Elle est tactile et odorante. Elle « Hume le sable / la remontée / le long des doigts / la peau  »
Elle est charnelle : « Velouté / la grenade crépue / plus forte / que le renoncement »
Elle est affamée et « te laisse anthropophage »
Elle est aérienne : « Un peu d’air / Août / Mes vents défrisent la chaleur »
Elle est spirituelle : « La transparence / une intériorité / au silence des rythmes / le recueillement »
Elle est espace : « Il n’y a que la peau / le vide / et les écarts / le regard / sans cesse / tente de fuir / pour voir »
Elle est corps, « corps en meute (…) en mimesis ardente »

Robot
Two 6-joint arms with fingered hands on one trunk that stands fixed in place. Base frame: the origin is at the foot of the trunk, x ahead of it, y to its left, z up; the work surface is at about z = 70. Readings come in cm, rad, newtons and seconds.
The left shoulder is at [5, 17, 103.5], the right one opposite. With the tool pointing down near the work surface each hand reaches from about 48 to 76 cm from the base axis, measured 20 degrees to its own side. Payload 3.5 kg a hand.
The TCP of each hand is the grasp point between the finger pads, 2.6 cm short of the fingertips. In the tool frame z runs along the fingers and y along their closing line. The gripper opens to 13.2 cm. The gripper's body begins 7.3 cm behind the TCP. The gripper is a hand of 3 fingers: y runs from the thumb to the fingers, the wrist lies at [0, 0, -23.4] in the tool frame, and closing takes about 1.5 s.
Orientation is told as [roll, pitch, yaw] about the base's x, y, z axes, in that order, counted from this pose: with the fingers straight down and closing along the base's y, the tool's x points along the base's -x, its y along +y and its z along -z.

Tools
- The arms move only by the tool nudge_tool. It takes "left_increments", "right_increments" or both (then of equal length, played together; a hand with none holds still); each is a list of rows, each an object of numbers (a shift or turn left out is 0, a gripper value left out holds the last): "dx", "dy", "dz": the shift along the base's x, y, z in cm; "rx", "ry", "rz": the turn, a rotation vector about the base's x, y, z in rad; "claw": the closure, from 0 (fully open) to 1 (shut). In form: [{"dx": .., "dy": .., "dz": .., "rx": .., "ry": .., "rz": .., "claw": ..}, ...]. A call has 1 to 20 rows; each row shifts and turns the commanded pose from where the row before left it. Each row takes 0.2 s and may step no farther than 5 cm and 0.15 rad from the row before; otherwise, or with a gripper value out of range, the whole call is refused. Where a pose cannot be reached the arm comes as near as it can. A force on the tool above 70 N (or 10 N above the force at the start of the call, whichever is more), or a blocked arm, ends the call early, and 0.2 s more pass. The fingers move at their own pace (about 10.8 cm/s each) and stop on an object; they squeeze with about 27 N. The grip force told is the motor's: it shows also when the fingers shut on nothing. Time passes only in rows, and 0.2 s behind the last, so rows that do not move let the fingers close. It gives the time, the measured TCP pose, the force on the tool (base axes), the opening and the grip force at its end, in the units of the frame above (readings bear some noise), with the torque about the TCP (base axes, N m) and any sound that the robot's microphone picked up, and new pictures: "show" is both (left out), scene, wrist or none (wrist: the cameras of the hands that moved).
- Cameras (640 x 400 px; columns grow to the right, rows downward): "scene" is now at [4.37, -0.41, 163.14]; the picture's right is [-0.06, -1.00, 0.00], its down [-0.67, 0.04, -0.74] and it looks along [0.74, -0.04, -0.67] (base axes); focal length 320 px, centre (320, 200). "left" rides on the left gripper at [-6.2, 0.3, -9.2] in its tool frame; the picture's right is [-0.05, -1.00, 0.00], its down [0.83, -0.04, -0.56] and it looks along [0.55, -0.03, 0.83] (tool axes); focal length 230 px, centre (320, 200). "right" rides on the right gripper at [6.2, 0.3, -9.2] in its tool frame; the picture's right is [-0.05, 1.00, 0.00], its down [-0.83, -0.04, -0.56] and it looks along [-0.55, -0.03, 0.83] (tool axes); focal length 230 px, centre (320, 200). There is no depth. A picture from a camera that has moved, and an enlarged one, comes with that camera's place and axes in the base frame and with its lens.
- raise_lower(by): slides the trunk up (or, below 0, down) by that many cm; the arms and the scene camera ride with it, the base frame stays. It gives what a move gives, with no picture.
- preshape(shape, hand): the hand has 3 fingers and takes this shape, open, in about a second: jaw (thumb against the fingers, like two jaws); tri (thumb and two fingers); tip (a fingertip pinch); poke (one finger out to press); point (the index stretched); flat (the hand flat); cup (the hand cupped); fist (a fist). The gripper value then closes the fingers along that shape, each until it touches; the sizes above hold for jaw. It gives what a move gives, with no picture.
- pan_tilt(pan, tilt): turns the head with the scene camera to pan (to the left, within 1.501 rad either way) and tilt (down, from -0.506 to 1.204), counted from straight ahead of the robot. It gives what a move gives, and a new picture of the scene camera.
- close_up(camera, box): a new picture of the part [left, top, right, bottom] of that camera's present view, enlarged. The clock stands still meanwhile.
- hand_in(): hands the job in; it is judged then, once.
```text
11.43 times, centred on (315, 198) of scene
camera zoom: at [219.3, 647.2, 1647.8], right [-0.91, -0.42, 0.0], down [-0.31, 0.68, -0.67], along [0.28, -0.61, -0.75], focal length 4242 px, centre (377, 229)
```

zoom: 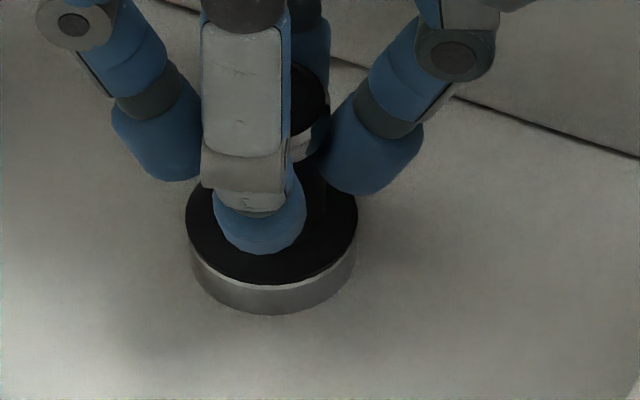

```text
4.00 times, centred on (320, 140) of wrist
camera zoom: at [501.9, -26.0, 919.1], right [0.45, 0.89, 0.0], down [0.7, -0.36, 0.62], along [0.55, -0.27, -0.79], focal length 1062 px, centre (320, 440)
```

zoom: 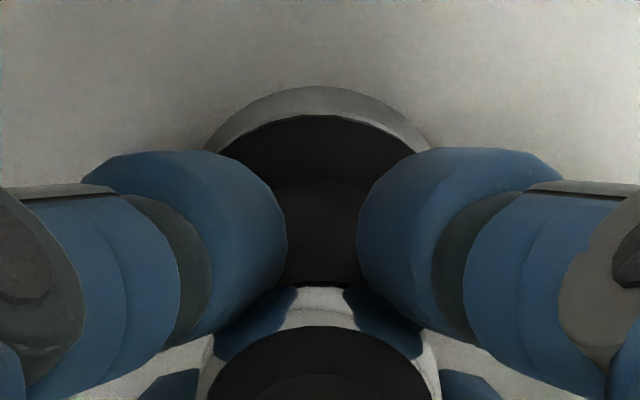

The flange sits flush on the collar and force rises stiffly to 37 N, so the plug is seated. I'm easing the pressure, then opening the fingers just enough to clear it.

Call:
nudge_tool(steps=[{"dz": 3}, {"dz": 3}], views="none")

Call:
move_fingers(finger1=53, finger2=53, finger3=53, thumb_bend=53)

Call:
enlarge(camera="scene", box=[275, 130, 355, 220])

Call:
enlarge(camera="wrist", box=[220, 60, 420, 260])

Dans le monde poétique de Lambert Savigneux règne un être archaïque qui emprunte à la nature les « yeux des vagues / peau de l’eau sur les brisants / une tige dans les feuilles/ les pleurs d’un soleil ». Il possède l’identité double, masculine et féminine, dont les jeux ouvrent dans l’écriture « un trou de cent mille mots » où « les mots illustres / roulent comme le vent / la verticalité ne retient pas / l’étalement de l’eau // Dévalent et roulent / et les creux les engouffrent / les salivent / ne recrachent ni ne déglutissent ».
Car l’écriture est un acte charnel.

«En rond une bouche
livre les extraits des masures
feuilles pilées tiges coupées
l’eau forte du vert
ventre rouge écaillé
les plumes parent une argile

Un coin d’ombre et dort
Un papillon
la peau, une terre cuite

Des sons en A
dans les feuilles !
Pincent
bois sourd
le cuivre
ce U
une robe tressée
la liberté marronne, qu’est-ce ?»

(Lave du jour, p. 71)

Ciel
Par deux fois dans le recueil, Lambert Savigneux s’en remet à Orion, « Orion au bois lacté », dont les œuvres sont les « cernes d’Orion ». Orion, le chasseur, l’amant d’Eos la déesse de l’aurore, le porteur de la lumière d’été et de « l’Espace illuminant ». Orion, sept étoiles formant la constellation la plus ancienne représentée par les humains.
Ainsi se tracent les routes du voyage. Le poète tient son cap grâce à la constellation de signes qu’il inscrit sur sa page : « le besoin d’une digue / peut-être le choix des mots ? »
Double déplacement poétique : le voyage se fait langage, mais le poète écrit comme il peint : « L’argile / la flore / le fleuve / l’océan / et les coulées / de lave // Telles quelles / à mi-chemin / sur ma rétine »
Le poème « s’étend se tend » comme le pigment dans l’eau. Le poète écrit comme il peint et use des mots comme d’un pinceau : « les yeux m’en disent plus / et la main / pagaie les lignes claires ».
Tels sont les signes de sa constellation : « Nuit retournée / pleins bariolés », « ligne éparse », « une boucle verte borde l’indigo », « ocre carmin, rêve de nacre »,« des fards le rouge / simulé / pour que foncent / les roses / piquetés de chaud »…
La peinture silencieuse hante les mots de sa « transparence et [sa] matité vive ». Dans cet écart s’installe la dimension contemplative, une pensée profonde qui tient l’axe de la trajectoire : « la transparence / une intériorité / au silence des rythmes / le recueillement ».
Le poète oscille entre le silence et le murmure. Les ombres se font lumières.
« Je pense au Titien », écrit Lambert Savigneux, « Titien me revient dans l’eau carmine ». Il va entre les épaisseurs des matières comme entre les îles. Ce que le poème ne dit pas, la peinture tente de le faire. Alors le poète, à la pointe du ressenti, constelle de mots la page comme le ciel d’étoiles. (AMZ)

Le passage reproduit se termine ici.